- _OBJECTIVE_
The listing below should be written out exactly; please include all of it. Write them as strings in a JSON array, leaving out blank lines.

================

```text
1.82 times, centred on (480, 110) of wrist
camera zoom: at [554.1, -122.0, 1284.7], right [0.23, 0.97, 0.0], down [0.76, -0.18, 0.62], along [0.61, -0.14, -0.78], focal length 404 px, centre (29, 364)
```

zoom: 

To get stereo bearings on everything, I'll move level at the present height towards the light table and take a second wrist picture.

================

- _RESULT OF THIS EXERCISE_
[
  "```text",
  "1.82 times, centred on (480, 110) of wrist",
  "camera zoom: at [554.1, -122.0, 1284.7], right [0.23, 0.97, 0.0], down [0.76, -0.18, 0.62], along [0.61, -0.14, -0.78], focal length 404 px, centre (29, 364)",
  "```",
  "zoom: ",
  "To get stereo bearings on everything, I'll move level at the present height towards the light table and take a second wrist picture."
]